CSSC Masters' Football Tournament - CSSC Games, Loughborough UniversityHull HMRC - Masters' Football '09

Barry Middlebrooke of HMRC Hull gives his diary report of the Masters' Football Tournament at The Games.

Wednesday 16 September 2009

With the hassles surrounding late withdrawals, last minute kit purchases & the fragile fitness of a threadbare squad fading into the distance, the Over 35s Men's Masters' Football Team (AKA The Cocoon 7, sponsored by Red Bull), braved the M1 traffic jams, arriving at Loughborough University around tea time. After reversing ourselves into our rooms (just think cosy), it was down to the bar to talk tactics. My suggestion of playing a 3-2-1 system was shot down by Steve. Apparently, my maths skills are best accompanied by a calculator if we want to have a goalie on the field.

Pete made the first of 4 (unsuccessful) attempts to obtain double portions at the dinner hall (think super sized scene from Oliver!) and then it was back to the bar to talk more tactics/rubbish and frantically find somewhere for Toni (rounders team) to fall asleep. Well, watch Liverpool's Champions League game, but what's the difference?

Thursday 17 September 2009

There were a few delicate veterans around as Hull HMRC kicked off their tournament with a 5-1 defeat to CSSC TWN, with Hull struggling to gel and settle on an unfamiliar pitch. After a few tactical changes, a creditable 2-2 draw followed, with Mark Bennett proving to be a formidable outlet upfront with his trusty left peg. Victories against HASSRA South West (3-1) and GCSLA (1-0) wrapped up the day, leaving the team happy with their gradual improvement as they settled into their stride. The whole squad had worked extremely hard and earned their evening refreshments.

Friday 18 September 2009

A change in fixtures led to an early start against CSSC South Essex, meaning a desperate race against time for at least one Hull player to locate an open toilet before kick off. Hull again started sluggishly, losing 1-0. The game culminated in a frank exchange of views between 3 of the Hull team players, as frustrations reached boiling point. The 'clear the air' row seemed to do the trick, with a much improved (and perhaps overly polite!) 0-0 draw following with CSSC South Essex.

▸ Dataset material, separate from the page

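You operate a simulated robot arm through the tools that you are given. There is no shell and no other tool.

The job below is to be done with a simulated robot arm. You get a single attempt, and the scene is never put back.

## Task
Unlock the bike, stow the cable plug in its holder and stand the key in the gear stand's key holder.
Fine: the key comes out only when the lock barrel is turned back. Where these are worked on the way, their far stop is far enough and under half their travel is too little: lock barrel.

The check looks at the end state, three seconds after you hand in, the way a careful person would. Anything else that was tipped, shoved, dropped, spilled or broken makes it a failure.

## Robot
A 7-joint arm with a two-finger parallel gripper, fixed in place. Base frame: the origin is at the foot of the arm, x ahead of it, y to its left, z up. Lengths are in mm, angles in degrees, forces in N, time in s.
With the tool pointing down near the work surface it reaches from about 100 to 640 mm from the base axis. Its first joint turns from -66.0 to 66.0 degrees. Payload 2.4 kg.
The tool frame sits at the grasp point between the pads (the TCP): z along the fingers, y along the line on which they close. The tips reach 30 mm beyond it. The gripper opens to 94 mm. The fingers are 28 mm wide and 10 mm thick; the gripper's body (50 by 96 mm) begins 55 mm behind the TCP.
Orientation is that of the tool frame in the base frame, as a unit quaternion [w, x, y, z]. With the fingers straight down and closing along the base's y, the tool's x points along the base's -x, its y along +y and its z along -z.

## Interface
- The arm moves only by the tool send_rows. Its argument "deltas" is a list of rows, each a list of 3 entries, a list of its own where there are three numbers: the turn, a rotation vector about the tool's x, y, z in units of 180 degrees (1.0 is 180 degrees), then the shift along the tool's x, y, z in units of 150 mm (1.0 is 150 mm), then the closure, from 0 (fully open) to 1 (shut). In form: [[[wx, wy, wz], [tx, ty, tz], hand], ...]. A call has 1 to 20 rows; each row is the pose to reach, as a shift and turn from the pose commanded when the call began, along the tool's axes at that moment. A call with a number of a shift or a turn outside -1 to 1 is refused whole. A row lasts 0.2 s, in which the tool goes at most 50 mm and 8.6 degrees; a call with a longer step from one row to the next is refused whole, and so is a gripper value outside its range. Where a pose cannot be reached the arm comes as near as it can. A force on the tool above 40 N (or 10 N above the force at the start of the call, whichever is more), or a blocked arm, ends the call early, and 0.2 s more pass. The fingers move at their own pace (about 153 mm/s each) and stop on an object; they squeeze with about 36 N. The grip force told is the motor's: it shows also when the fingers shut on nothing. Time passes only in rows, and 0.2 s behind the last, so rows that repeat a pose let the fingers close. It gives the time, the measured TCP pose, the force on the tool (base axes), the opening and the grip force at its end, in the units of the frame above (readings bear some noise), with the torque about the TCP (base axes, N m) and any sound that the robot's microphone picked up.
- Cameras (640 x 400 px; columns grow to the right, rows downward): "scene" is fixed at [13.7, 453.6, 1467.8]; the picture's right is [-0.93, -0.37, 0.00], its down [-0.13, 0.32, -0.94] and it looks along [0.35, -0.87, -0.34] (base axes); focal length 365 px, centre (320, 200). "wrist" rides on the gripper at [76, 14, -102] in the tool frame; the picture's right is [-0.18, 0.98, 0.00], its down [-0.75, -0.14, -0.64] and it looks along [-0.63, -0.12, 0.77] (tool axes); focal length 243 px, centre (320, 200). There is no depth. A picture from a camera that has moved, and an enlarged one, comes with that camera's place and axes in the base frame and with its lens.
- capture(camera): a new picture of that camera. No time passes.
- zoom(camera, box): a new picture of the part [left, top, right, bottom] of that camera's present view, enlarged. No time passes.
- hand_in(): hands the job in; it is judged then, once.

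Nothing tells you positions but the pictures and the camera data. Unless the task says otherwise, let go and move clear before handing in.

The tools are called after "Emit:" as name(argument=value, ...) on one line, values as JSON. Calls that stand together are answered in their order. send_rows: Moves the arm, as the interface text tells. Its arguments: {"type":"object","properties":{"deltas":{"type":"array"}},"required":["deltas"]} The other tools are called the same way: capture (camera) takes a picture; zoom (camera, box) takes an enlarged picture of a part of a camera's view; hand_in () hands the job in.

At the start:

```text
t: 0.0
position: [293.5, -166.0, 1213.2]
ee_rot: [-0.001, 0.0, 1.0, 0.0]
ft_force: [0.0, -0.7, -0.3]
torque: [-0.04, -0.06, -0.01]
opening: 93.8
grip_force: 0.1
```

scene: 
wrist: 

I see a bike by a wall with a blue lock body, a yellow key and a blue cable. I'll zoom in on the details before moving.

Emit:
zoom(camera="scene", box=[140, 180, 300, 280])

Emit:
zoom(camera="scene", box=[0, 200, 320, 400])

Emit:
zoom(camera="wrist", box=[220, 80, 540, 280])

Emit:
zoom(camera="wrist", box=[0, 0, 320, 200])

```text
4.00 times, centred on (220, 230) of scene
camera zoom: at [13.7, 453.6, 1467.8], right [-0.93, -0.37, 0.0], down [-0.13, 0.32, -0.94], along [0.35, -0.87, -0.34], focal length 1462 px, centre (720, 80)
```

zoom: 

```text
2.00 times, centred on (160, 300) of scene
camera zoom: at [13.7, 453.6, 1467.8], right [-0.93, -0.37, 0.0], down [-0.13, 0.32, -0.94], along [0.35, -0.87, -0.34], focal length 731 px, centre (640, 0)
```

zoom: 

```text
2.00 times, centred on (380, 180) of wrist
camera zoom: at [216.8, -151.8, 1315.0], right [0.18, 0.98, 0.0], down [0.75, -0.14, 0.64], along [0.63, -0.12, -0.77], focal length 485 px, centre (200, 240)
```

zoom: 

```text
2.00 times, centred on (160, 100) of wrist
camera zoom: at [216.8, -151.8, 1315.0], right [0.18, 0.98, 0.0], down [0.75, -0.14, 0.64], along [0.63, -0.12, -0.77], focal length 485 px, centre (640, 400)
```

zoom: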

The group games were then wrapped up with a 3-0 derby victory against West Yorkshire & Craven. Although Hull had picked up several injuries and were virtually out on their feet, the other teams was just the same, but Hull dug in and ground out the result. Hull had finished third in their group of 8, to make it through to the quarter final against the slick and accomplished National Land Registry Team. Hull again worked their socks off to grind out an impressive 1-1 draw, clawing their way back from being a goal down, taking the tie through to the dreaded penalty shoot out. After all of the team had successfully put away their initial penalties, the ball was moved further out to make it more difficult. Into sudden death, Karl threw himself at the ball to save dramatically, leaving Mark Bennett with the chance to win the tie. For once, Mark's left foot failed to deliver, with his shot down the middle saved by the Land Registry keeper. Another goal followed from Land Registry, leaving Paul Fairbank needing to score to save the tie. The ball cannoned against the bar, putting Land Registry through, and leaving Paul to contemplate 6 months of Chris Waddle & Stuart Pearce jokes!

Summary

Throughout the tournament, it became apparent that the majority of teams in this tournament consisted of the best players from whole geographical areas of CSSC, such as the South West or West Yorkshire, unlike the Hull team which was drawn from just 1.5 floors of one office in one city. To have finished third from 8, and taken the National Land Registry team to penalties in the Quarter Final, ranks as a major achievement, and was a just reward for the hard work put in by the whole squad.

The Players

Karl 'in his own time' Oliver - Adapted quickly to an unfamiliar pitch, often kept the team in games with some dramatic saves and fine positioning. However, he did break out in a sweat when I mentioned going in goal to allow him a run out, but managed to get away with it!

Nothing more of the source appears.